The request =>
Write the material out again in full, exactly. Write them as strings in a JSON array, leaving out blank lines.

Source excerpt =>
------

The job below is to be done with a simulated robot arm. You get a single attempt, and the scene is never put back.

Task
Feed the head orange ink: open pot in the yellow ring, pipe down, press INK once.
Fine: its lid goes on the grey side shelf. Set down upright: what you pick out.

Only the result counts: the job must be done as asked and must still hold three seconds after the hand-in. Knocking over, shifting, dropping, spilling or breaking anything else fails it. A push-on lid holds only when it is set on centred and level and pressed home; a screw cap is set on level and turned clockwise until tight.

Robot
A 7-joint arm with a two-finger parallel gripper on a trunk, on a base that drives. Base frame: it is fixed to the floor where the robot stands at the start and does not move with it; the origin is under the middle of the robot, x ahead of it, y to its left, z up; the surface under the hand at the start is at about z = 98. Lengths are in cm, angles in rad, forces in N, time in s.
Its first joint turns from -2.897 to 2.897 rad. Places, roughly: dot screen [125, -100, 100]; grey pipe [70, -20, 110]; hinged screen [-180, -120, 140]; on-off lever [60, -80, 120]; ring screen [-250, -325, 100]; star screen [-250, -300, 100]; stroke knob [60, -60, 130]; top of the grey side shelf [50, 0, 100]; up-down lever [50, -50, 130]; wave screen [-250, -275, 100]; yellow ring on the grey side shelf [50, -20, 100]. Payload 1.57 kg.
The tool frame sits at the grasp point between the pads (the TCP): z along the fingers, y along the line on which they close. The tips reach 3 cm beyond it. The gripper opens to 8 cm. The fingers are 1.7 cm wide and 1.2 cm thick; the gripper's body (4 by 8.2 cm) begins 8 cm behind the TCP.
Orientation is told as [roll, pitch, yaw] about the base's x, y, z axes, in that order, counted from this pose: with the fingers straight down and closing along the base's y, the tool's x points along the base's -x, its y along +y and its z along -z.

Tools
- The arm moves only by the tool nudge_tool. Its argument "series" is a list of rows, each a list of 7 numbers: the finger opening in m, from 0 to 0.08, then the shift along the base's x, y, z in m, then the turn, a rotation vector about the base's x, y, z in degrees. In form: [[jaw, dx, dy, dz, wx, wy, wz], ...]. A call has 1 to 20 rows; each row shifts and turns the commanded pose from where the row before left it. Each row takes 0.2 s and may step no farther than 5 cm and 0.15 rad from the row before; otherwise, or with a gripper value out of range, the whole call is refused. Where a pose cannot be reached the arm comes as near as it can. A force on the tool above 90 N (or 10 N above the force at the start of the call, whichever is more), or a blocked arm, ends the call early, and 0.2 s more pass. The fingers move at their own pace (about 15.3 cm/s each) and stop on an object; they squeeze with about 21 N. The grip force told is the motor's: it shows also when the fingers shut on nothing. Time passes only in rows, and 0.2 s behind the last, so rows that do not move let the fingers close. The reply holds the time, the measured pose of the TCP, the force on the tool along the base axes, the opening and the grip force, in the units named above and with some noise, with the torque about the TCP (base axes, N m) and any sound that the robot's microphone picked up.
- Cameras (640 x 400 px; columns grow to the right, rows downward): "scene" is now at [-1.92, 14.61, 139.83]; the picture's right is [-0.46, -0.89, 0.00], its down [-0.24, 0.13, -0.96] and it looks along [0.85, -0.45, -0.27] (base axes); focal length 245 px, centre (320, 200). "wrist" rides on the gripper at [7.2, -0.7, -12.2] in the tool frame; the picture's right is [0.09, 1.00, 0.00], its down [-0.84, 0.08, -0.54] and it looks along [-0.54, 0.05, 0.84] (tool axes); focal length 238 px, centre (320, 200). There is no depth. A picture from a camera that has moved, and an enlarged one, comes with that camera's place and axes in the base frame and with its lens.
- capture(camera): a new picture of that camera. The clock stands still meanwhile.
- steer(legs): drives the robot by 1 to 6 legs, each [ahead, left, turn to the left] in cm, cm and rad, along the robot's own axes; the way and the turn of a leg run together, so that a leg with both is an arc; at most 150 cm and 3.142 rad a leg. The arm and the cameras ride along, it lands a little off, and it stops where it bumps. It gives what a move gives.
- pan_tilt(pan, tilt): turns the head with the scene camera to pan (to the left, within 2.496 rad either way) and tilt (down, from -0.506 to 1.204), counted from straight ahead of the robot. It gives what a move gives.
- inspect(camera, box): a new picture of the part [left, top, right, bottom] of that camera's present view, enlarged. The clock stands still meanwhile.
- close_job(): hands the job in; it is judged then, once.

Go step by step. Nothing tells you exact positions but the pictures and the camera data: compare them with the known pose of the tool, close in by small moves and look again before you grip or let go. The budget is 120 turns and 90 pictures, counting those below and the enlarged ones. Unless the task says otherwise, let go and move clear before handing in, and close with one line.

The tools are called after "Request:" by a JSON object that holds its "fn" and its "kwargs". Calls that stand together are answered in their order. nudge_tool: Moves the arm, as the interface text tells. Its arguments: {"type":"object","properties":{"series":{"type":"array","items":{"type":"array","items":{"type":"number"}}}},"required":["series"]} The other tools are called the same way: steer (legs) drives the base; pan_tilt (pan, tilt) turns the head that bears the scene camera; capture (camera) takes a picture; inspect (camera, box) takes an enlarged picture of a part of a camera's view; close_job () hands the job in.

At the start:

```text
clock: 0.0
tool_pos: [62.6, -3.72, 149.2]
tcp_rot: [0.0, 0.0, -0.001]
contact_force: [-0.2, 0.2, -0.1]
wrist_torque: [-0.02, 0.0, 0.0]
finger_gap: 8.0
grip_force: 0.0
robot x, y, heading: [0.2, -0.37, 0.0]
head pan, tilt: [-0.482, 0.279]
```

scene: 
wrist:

------

Solved exercise =>
[
  "The job below is to be done with a simulated robot arm. You get a single attempt, and the scene is never put back.",
  "Task",
  "Feed the head orange ink: open pot in the yellow ring, pipe down, press INK once.",
  "Fine: its lid goes on the grey side shelf. Set down upright: what you pick out.",
  "Only the result counts: the job must be done as asked and must still hold three seconds after the hand-in. Knocking over, shifting, dropping, spilling or breaking anything else fails it. A push-on lid holds only when it is set on centred and level and pressed home; a screw cap is set on level and turned clockwise until tight.",
  "Robot",
  "A 7-joint arm with a two-finger parallel gripper on a trunk, on a base that drives. Base frame: it is fixed to the floor where the robot stands at the start and does not move with it; the origin is under the middle of the robot, x ahead of it, y to its left, z up; the surface under the hand at the start is at about z = 98. Lengths are in cm, angles in rad, forces in N, time in s.",
  "Its first joint turns from -2.897 to 2.897 rad. Places, roughly: dot screen [125, -100, 100]; grey pipe [70, -20, 110]; hinged screen [-180, -120, 140]; on-off lever [60, -80, 120]; ring screen [-250, -325, 100]; star screen [-250, -300, 100]; stroke knob [60, -60, 130]; top of the grey side shelf [50, 0, 100]; up-down lever [50, -50, 130]; wave screen [-250, -275, 100]; yellow ring on the grey side shelf [50, -20, 100]. Payload 1.57 kg.",
  "The tool frame sits at the grasp point between the pads (the TCP): z along the fingers, y along the line on which they close. The tips reach 3 cm beyond it. The gripper opens to 8 cm. The fingers are 1.7 cm wide and 1.2 cm thick; the gripper's body (4 by 8.2 cm) begins 8 cm behind the TCP.",
  "Orientation is told as [roll, pitch, yaw] about the base's x, y, z axes, in that order, counted from this pose: with the fingers straight down and closing along the base's y, the tool's x points along the base's -x, its y along +y and its z along -z.",
  "Tools",
  "- The arm moves only by the tool nudge_tool. Its argument \"series\" is a list of rows, each a list of 7 numbers: the finger opening in m, from 0 to 0.08, then the shift along the base's x, y, z in m, then the turn, a rotation vector about the base's x, y, z in degrees. In form: [[jaw, dx, dy, dz, wx, wy, wz], ...]. A call has 1 to 20 rows; each row shifts and turns the commanded pose from where the row before left it. Each row takes 0.2 s and may step no farther than 5 cm and 0.15 rad from the row before; otherwise, or with a gripper value out of range, the whole call is refused. Where a pose cannot be reached the arm comes as near as it can. A force on the tool above 90 N (or 10 N above the force at the start of the call, whichever is more), or a blocked arm, ends the call early, and 0.2 s more pass. The fingers move at their own pace (about 15.3 cm/s each) and stop on an object; they squeeze with about 21 N. The grip force told is the motor's: it shows also when the fingers shut on nothing. Time passes only in rows, and 0.2 s behind the last, so rows that do not move let the fingers close. The reply holds the time, the measured pose of the TCP, the force on the tool along the base axes, the opening and the grip force, in the units named above and with some noise, with the torque about the TCP (base axes, N m) and any sound that the robot's microphone picked up.",
  "- Cameras (640 x 400 px; columns grow to the right, rows downward): \"scene\" is now at [-1.92, 14.61, 139.83]; the picture's right is [-0.46, -0.89, 0.00], its down [-0.24, 0.13, -0.96] and it looks along [0.85, -0.45, -0.27] (base axes); focal length 245 px, centre (320, 200). \"wrist\" rides on the gripper at [7.2, -0.7, -12.2] in the tool frame; the picture's right is [0.09, 1.00, 0.00], its down [-0.84, 0.08, -0.54] and it looks along [-0.54, 0.05, 0.84] (tool axes); focal length 238 px, centre (320, 200). There is no depth. A picture from a camera that has moved, and an enlarged one, comes with that camera's place and axes in the base frame and with its lens.",
  "- capture(camera): a new picture of that camera. The clock stands still meanwhile.",
  "- steer(legs): drives the robot by 1 to 6 legs, each [ahead, left, turn to the left] in cm, cm and rad, along the robot's own axes; the way and the turn of a leg run together, so that a leg with both is an arc; at most 150 cm and 3.142 rad a leg. The arm and the cameras ride along, it lands a little off, and it stops where it bumps. It gives what a move gives.",
  "- pan_tilt(pan, tilt): turns the head with the scene camera to pan (to the left, within 2.496 rad either way) and tilt (down, from -0.506 to 1.204), counted from straight ahead of the robot. It gives what a move gives.",
  "- inspect(camera, box): a new picture of the part [left, top, right, bottom] of that camera's present view, enlarged. The clock stands still meanwhile.",
  "- close_job(): hands the job in; it is judged then, once.",
  "Go step by step. Nothing tells you exact positions but the pictures and the camera data: compare them with the known pose of the tool, close in by small moves and look again before you grip or let go. The budget is 120 turns and 90 pictures, counting those below and the enlarged ones. Unless the task says otherwise, let go and move clear before handing in, and close with one line.",
  "The tools are called after \"Request:\" by a JSON object that holds its \"fn\" and its \"kwargs\". Calls that stand together are answered in their order. nudge_tool: Moves the arm, as the interface text tells. Its arguments: {\"type\":\"object\",\"properties\":{\"series\":{\"type\":\"array\",\"items\":{\"type\":\"array\",\"items\":{\"type\":\"number\"}}}},\"required\":[\"series\"]} The other tools are called the same way: steer (legs) drives the base; pan_tilt (pan, tilt) turns the head that bears the scene camera; capture (camera) takes a picture; inspect (camera, box) takes an enlarged picture of a part of a camera's view; close_job () hands the job in.",
  "At the start:",
  "```text",
  "clock: 0.0",
  "tool_pos: [62.6, -3.72, 149.2]",
  "tcp_rot: [0.0, 0.0, -0.001]",
  "contact_force: [-0.2, 0.2, -0.1]",
  "wrist_torque: [-0.02, 0.0, 0.0]",
  "finger_gap: 8.0",
  "grip_force: 0.0",
  "robot x, y, heading: [0.2, -0.37, 0.0]",
  "head pan, tilt: [-0.482, 0.279]",
  "```",
  "scene: ",
  "wrist:"
]